More burden on motorists | Second round of fee increases has hit

JOHNSTOWN — It was not an April Fool’s joke. It was a premeditated prank on Pennsylvanians by Gov. Tom Corbett and the Legislature.

We’re talking, of course, about the second round of fee hikes foisted on Keystone State motorists.

On Monday, the cost of procuring a duplicate driver’s license, certificate of title and other records jumped. The increase was the result of the passage of Act 89, the transportation funding bill, that was signed into law late last year by Corbett.

And state motorists will take another hit to their wallets in three more months when more fee increases take effect. Some of those changes will include a transfer of registration rising to $9 from $6; personalized license plate, $76 from $20; ambulance, taxi and hearse registration, $77 from $54; and farm vehicle registration, $110 from $76.50.

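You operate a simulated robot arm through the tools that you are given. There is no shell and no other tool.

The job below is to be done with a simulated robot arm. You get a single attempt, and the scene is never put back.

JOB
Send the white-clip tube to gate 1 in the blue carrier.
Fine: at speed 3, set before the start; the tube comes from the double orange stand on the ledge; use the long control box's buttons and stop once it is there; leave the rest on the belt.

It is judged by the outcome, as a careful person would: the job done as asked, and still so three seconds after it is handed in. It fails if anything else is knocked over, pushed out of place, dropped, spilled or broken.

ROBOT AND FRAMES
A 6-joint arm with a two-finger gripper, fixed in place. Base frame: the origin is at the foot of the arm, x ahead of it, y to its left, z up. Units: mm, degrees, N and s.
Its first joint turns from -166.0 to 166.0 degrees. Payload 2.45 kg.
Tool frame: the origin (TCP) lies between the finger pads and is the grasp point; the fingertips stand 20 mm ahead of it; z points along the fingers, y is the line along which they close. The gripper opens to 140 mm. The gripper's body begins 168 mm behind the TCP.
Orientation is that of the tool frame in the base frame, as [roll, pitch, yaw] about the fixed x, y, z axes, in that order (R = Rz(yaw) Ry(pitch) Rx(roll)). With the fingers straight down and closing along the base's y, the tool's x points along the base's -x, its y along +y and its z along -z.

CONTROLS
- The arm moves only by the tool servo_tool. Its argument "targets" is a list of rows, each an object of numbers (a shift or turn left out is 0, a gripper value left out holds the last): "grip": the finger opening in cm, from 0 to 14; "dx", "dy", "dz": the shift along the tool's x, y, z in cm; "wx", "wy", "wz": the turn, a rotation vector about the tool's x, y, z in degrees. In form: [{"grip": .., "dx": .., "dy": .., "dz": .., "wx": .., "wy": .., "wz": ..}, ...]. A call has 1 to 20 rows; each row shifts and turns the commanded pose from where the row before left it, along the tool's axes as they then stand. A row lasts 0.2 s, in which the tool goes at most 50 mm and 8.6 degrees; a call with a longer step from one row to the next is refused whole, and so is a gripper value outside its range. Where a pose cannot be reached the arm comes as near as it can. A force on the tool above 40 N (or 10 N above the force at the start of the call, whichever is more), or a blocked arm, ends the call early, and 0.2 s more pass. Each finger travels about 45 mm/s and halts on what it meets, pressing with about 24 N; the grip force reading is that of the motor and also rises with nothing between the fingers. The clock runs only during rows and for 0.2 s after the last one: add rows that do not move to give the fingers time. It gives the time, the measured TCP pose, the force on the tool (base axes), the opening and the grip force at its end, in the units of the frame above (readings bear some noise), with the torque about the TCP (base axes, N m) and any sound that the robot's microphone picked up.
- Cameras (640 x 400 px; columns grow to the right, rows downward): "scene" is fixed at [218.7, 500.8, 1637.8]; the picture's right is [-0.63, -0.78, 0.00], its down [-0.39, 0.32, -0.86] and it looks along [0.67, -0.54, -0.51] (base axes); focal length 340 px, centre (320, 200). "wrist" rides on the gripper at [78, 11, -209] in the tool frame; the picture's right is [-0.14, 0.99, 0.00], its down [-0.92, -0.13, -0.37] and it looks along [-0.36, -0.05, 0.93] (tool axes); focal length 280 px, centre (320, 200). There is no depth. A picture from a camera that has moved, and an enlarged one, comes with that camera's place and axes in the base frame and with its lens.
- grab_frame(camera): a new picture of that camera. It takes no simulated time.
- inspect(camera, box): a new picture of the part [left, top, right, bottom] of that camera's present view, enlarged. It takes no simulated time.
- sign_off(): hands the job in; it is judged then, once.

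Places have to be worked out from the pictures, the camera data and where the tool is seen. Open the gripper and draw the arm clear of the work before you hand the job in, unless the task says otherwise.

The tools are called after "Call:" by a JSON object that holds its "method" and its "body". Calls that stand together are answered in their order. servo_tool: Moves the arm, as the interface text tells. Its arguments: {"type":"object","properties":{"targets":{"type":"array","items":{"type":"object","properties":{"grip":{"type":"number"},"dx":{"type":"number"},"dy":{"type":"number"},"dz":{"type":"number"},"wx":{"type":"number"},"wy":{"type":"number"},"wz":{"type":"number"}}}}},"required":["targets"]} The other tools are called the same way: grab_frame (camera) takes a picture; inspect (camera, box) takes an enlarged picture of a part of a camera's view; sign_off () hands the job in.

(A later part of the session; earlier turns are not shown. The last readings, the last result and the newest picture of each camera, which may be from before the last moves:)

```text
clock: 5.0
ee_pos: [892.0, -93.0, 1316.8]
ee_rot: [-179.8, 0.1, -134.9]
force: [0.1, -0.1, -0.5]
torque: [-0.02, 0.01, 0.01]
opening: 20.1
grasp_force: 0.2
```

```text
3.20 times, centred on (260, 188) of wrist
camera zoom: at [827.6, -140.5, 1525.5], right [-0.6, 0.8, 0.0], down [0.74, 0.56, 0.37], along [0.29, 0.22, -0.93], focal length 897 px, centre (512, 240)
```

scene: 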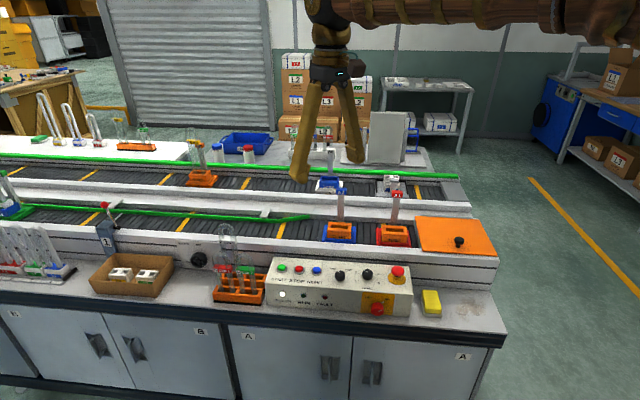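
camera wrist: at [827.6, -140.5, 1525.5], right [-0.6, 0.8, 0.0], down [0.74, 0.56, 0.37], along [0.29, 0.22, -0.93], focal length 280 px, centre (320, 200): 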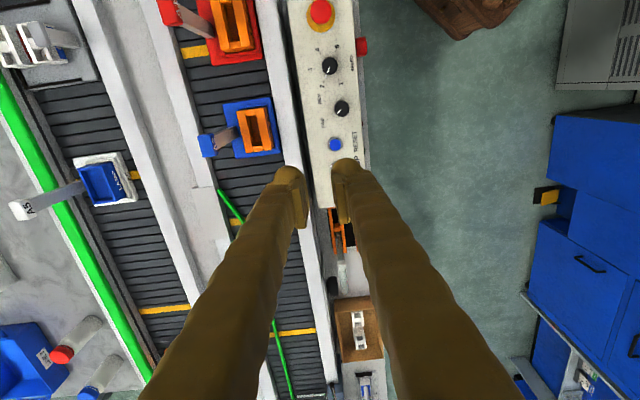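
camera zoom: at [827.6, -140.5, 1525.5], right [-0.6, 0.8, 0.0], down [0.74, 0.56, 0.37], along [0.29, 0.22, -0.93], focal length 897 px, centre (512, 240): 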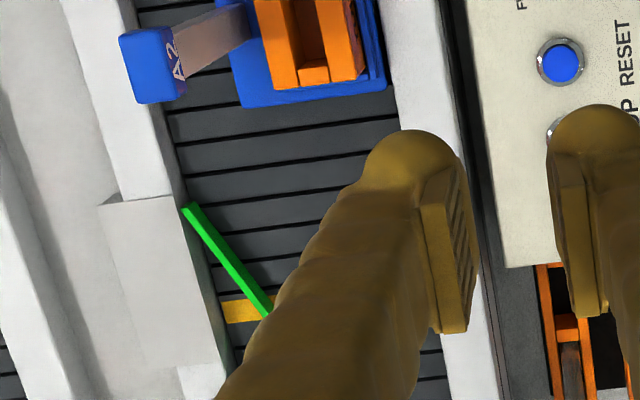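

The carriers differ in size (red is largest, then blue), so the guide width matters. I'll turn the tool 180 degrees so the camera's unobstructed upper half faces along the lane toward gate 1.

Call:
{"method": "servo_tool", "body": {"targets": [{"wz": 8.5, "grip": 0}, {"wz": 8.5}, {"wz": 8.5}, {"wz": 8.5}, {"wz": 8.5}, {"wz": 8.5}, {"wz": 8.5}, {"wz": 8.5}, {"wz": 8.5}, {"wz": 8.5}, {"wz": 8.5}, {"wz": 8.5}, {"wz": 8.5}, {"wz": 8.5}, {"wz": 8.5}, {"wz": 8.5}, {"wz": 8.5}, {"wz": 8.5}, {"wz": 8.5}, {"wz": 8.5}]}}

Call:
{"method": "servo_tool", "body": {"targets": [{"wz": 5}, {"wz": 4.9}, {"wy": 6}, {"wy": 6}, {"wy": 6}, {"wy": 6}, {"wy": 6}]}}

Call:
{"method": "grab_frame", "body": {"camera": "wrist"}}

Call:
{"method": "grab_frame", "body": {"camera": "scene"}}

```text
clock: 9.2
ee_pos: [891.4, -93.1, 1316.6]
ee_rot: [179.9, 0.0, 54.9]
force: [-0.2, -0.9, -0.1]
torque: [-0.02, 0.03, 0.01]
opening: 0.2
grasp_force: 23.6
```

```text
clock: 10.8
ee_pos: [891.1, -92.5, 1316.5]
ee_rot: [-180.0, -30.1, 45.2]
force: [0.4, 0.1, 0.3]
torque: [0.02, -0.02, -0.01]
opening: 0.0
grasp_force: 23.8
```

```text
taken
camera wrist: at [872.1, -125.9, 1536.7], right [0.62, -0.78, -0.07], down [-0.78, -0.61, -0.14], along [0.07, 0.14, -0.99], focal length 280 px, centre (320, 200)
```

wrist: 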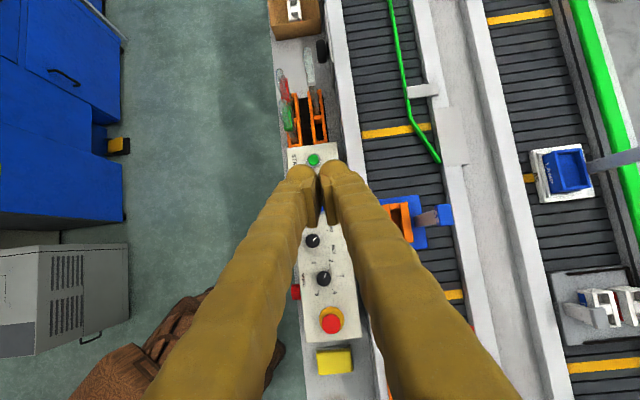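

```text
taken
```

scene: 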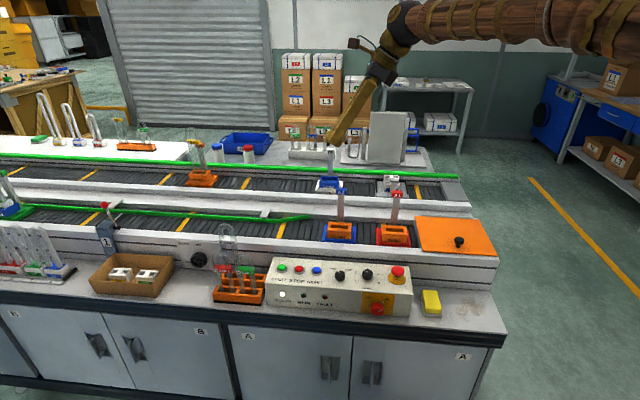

However, drivers who flaunt the rules of the road also will be hit in the pocketbook. Fines for failure to obey traffic-control devices will increase to a flat $150 fine, from the current $27.50.

The fee increases come on the heels of the Jan. 1 spike in gasoline prices, the first effect of the bill.

And it doesn’t end there. Some fees will be subject to inflationary adjustments every two years after 2015.

We cannot fault the end result of the bill, which will provide about $2.3 billion a year by 2018 to fix Pennsylvania’s failing bridges and crumbling highway system and provide extra funding for mass transit.

This year, the windfall from the increased fees and higher gas prices is expected to raise about $350 million.

However, we still wonder if our legislators really put much thought into finding alternative funding measures. It seems that the easy way out is to always burden the taxpayers.

Supporters of Act 89, which included most of the major special interest groups in the state, said the measure justifies the many studies showing that the state’s spending on transportation infrastructure was pitifully inadequate. Detractors said the bill was nothing more than a tax hike.

Which raises another question: What is the difference between a fee increase and a tax hike?

According to Merriam-Webster’s Collegiate Dictionary, a fee is a sum paid for a service; a tax is a sum levied to defray expenses. Semantics?

And is Act 89 fodder for Corbett’s opponents in this year’s race for governor? Corbett, in televised re-election advertising, claims to have kept his 2010 campaign promise of less taxes and more jobs.

Motorists are stuck with the transportation bill, regardless of whether they believe it is good or bad.

But the voters will decide in November whether the fee increases and gas-price spike will spell an end to Corbett’s occupancy in the governor’s mansion.